Information supplied:

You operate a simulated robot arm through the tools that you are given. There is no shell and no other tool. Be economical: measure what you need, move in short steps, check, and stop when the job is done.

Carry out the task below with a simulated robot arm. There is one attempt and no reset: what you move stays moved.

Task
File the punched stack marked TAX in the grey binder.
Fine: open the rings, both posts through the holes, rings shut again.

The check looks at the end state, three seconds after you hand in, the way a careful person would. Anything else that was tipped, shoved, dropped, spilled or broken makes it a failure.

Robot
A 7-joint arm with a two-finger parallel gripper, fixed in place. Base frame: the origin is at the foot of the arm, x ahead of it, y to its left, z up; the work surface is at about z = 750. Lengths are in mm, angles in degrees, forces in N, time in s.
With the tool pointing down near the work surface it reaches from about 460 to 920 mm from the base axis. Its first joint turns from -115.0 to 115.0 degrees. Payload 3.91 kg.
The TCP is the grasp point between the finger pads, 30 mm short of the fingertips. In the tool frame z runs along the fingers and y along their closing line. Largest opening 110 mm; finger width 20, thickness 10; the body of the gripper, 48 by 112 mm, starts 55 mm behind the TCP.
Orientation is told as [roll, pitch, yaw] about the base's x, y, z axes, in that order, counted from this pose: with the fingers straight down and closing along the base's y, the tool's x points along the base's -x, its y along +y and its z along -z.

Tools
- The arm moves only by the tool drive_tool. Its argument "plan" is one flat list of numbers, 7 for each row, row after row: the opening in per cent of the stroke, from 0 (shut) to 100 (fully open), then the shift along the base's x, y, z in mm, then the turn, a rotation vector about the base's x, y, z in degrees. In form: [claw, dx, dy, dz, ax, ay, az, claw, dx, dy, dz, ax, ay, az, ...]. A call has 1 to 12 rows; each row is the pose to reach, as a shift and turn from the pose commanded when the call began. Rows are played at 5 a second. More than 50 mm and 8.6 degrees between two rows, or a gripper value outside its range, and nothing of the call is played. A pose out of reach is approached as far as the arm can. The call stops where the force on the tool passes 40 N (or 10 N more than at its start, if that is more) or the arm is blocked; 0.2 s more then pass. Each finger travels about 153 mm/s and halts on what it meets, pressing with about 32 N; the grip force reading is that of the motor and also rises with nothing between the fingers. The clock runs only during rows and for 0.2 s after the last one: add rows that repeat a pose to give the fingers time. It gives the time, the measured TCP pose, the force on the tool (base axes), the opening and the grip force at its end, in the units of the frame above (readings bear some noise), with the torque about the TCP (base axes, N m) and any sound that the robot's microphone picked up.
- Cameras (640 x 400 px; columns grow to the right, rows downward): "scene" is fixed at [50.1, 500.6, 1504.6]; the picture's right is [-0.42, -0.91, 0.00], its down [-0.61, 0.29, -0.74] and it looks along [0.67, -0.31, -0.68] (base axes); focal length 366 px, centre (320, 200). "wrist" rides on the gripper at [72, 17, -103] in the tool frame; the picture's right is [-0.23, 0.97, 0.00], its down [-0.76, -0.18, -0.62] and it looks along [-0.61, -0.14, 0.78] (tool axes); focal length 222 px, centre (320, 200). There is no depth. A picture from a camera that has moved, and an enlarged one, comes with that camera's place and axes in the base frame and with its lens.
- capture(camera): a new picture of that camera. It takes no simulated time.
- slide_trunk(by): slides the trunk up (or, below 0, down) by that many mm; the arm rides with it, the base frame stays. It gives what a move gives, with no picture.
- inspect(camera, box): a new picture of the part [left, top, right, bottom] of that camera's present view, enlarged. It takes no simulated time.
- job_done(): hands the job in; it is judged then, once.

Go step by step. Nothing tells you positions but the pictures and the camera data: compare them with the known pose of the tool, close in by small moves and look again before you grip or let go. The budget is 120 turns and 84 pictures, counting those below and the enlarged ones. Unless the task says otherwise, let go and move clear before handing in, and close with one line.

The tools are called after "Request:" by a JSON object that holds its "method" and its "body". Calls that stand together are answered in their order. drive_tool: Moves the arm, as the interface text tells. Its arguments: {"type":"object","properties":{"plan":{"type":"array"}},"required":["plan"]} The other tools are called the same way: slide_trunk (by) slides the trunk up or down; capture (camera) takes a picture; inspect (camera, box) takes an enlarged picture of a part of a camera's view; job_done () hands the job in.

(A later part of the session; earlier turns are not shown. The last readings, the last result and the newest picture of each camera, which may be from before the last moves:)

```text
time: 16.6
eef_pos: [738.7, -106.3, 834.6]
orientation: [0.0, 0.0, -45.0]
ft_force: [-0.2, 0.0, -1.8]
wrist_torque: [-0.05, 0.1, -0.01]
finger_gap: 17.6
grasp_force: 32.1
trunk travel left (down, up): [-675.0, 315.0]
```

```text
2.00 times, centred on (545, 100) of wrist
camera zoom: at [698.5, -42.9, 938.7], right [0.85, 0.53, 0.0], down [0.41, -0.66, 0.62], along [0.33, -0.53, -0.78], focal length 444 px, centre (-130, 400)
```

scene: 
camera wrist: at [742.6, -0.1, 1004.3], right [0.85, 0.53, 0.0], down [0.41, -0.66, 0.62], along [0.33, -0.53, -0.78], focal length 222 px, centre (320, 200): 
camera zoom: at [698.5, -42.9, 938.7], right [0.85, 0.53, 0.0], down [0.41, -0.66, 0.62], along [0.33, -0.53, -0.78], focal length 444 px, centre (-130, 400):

Exercise: The listing above should be transcribed in full, exactly as written. Put each line that is not blank into a JSON list as a string.

Solution to the exercise:
[
  "You operate a simulated robot arm through the tools that you are given. There is no shell and no other tool. Be economical: measure what you need, move in short steps, check, and stop when the job is done.",
  "Carry out the task below with a simulated robot arm. There is one attempt and no reset: what you move stays moved.",
  "Task",
  "File the punched stack marked TAX in the grey binder.",
  "Fine: open the rings, both posts through the holes, rings shut again.",
  "The check looks at the end state, three seconds after you hand in, the way a careful person would. Anything else that was tipped, shoved, dropped, spilled or broken makes it a failure.",
  "Robot",
  "A 7-joint arm with a two-finger parallel gripper, fixed in place. Base frame: the origin is at the foot of the arm, x ahead of it, y to its left, z up; the work surface is at about z = 750. Lengths are in mm, angles in degrees, forces in N, time in s.",
  "With the tool pointing down near the work surface it reaches from about 460 to 920 mm from the base axis. Its first joint turns from -115.0 to 115.0 degrees. Payload 3.91 kg.",
  "The TCP is the grasp point between the finger pads, 30 mm short of the fingertips. In the tool frame z runs along the fingers and y along their closing line. Largest opening 110 mm; finger width 20, thickness 10; the body of the gripper, 48 by 112 mm, starts 55 mm behind the TCP.",
  "Orientation is told as [roll, pitch, yaw] about the base's x, y, z axes, in that order, counted from this pose: with the fingers straight down and closing along the base's y, the tool's x points along the base's -x, its y along +y and its z along -z.",
  "Tools",
  "- The arm moves only by the tool drive_tool. Its argument \"plan\" is one flat list of numbers, 7 for each row, row after row: the opening in per cent of the stroke, from 0 (shut) to 100 (fully open), then the shift along the base's x, y, z in mm, then the turn, a rotation vector about the base's x, y, z in degrees. In form: [claw, dx, dy, dz, ax, ay, az, claw, dx, dy, dz, ax, ay, az, ...]. A call has 1 to 12 rows; each row is the pose to reach, as a shift and turn from the pose commanded when the call began. Rows are played at 5 a second. More than 50 mm and 8.6 degrees between two rows, or a gripper value outside its range, and nothing of the call is played. A pose out of reach is approached as far as the arm can. The call stops where the force on the tool passes 40 N (or 10 N more than at its start, if that is more) or the arm is blocked; 0.2 s more then pass. Each finger travels about 153 mm/s and halts on what it meets, pressing with about 32 N; the grip force reading is that of the motor and also rises with nothing between the fingers. The clock runs only during rows and for 0.2 s after the last one: add rows that repeat a pose to give the fingers time. It gives the time, the measured TCP pose, the force on the tool (base axes), the opening and the grip force at its end, in the units of the frame above (readings bear some noise), with the torque about the TCP (base axes, N m) and any sound that the robot's microphone picked up.",
  "- Cameras (640 x 400 px; columns grow to the right, rows downward): \"scene\" is fixed at [50.1, 500.6, 1504.6]; the picture's right is [-0.42, -0.91, 0.00], its down [-0.61, 0.29, -0.74] and it looks along [0.67, -0.31, -0.68] (base axes); focal length 366 px, centre (320, 200). \"wrist\" rides on the gripper at [72, 17, -103] in the tool frame; the picture's right is [-0.23, 0.97, 0.00], its down [-0.76, -0.18, -0.62] and it looks along [-0.61, -0.14, 0.78] (tool axes); focal length 222 px, centre (320, 200). There is no depth. A picture from a camera that has moved, and an enlarged one, comes with that camera's place and axes in the base frame and with its lens.",
  "- capture(camera): a new picture of that camera. It takes no simulated time.",
  "- slide_trunk(by): slides the trunk up (or, below 0, down) by that many mm; the arm rides with it, the base frame stays. It gives what a move gives, with no picture.",
  "- inspect(camera, box): a new picture of the part [left, top, right, bottom] of that camera's present view, enlarged. It takes no simulated time.",
  "- job_done(): hands the job in; it is judged then, once.",
  "Go step by step. Nothing tells you positions but the pictures and the camera data: compare them with the known pose of the tool, close in by small moves and look again before you grip or let go. The budget is 120 turns and 84 pictures, counting those below and the enlarged ones. Unless the task says otherwise, let go and move clear before handing in, and close with one line.",
  "The tools are called after \"Request:\" by a JSON object that holds its \"method\" and its \"body\". Calls that stand together are answered in their order. drive_tool: Moves the arm, as the interface text tells. Its arguments: {\"type\":\"object\",\"properties\":{\"plan\":{\"type\":\"array\"}},\"required\":[\"plan\"]} The other tools are called the same way: slide_trunk (by) slides the trunk up or down; capture (camera) takes a picture; inspect (camera, box) takes an enlarged picture of a part of a camera's view; job_done () hands the job in.",
  "(A later part of the session; earlier turns are not shown. The last readings, the last result and the newest picture of each camera, which may be from before the last moves:)",
  "```text",
  "time: 16.6",
  "eef_pos: [738.7, -106.3, 834.6]",
  "orientation: [0.0, 0.0, -45.0]",
  "ft_force: [-0.2, 0.0, -1.8]",
  "wrist_torque: [-0.05, 0.1, -0.01]",
  "finger_gap: 17.6",
  "grasp_force: 32.1",
  "trunk travel left (down, up): [-675.0, 315.0]",
  "```",
  "```text",
  "2.00 times, centred on (545, 100) of wrist",
  "camera zoom: at [698.5, -42.9, 938.7], right [0.85, 0.53, 0.0], down [0.41, -0.66, 0.62], along [0.33, -0.53, -0.78], focal length 444 px, centre (-130, 400)",
  "```",
  "scene: ",
  "camera wrist: at [742.6, -0.1, 1004.3], right [0.85, 0.53, 0.0], down [0.41, -0.66, 0.62], along [0.33, -0.53, -0.78], focal length 222 px, centre (320, 200): ",
  "camera zoom: at [698.5, -42.9, 938.7], right [0.85, 0.53, 0.0], down [0.41, -0.66, 0.62], along [0.33, -0.53, -0.78], focal length 444 px, centre (-130, 400):"
]